• [STATED GOAL]:
For the data below, report the number of lines that contain the string "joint" and nothing else.
-- start DATASET SECTION --
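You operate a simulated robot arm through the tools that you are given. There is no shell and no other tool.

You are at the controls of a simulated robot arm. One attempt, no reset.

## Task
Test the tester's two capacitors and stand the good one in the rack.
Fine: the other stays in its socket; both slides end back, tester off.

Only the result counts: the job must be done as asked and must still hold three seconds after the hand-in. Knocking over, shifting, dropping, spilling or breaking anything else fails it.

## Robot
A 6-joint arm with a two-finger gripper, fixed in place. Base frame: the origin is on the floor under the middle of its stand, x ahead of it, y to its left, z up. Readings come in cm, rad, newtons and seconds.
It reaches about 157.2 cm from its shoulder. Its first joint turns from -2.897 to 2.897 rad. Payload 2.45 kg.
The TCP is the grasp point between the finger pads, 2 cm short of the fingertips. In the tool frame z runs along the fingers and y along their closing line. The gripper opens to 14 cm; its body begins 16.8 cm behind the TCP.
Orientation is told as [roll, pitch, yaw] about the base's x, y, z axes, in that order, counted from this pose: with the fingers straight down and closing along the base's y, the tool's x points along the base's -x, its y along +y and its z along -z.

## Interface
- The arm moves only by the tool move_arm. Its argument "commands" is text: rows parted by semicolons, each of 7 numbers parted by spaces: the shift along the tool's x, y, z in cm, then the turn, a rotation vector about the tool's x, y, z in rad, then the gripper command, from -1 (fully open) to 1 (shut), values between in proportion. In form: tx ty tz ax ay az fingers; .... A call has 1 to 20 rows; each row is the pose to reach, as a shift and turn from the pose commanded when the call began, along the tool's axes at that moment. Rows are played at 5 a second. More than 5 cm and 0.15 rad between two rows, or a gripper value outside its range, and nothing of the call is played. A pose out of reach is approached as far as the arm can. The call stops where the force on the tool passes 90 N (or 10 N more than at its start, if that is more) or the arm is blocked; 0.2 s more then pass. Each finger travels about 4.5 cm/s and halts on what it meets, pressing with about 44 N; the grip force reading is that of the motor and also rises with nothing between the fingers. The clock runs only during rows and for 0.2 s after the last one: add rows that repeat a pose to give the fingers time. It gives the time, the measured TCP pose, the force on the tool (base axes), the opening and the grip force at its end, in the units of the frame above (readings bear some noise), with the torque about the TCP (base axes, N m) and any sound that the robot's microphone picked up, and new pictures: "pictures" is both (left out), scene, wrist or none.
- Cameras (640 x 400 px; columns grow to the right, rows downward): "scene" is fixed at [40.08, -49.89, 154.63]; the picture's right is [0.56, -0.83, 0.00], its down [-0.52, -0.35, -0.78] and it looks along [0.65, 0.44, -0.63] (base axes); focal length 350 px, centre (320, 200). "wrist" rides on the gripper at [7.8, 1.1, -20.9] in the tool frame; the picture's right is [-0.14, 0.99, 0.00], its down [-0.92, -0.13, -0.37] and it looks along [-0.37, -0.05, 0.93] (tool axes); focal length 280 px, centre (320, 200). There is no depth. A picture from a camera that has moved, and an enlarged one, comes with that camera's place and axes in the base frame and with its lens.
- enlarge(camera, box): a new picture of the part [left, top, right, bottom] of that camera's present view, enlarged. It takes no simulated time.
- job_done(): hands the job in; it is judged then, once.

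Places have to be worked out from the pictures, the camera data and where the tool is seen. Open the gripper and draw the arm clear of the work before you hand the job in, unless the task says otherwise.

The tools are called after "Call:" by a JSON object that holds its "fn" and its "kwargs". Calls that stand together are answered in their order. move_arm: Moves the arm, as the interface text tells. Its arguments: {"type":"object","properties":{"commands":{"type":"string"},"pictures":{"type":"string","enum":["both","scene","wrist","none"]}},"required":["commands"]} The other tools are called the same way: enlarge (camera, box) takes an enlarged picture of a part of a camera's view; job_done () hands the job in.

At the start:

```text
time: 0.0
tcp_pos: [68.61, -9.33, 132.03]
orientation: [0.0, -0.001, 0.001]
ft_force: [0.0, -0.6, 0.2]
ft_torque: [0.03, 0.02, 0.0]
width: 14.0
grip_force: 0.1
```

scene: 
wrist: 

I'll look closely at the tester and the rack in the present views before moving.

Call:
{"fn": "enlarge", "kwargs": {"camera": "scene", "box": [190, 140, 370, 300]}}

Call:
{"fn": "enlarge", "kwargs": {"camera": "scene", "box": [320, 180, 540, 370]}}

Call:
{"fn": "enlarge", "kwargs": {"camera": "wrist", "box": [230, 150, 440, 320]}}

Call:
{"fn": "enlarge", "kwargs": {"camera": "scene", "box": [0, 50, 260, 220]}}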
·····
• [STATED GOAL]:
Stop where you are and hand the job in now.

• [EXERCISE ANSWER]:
-- end DATASET SECTION --
• [EXERCISE ANSWER]:
2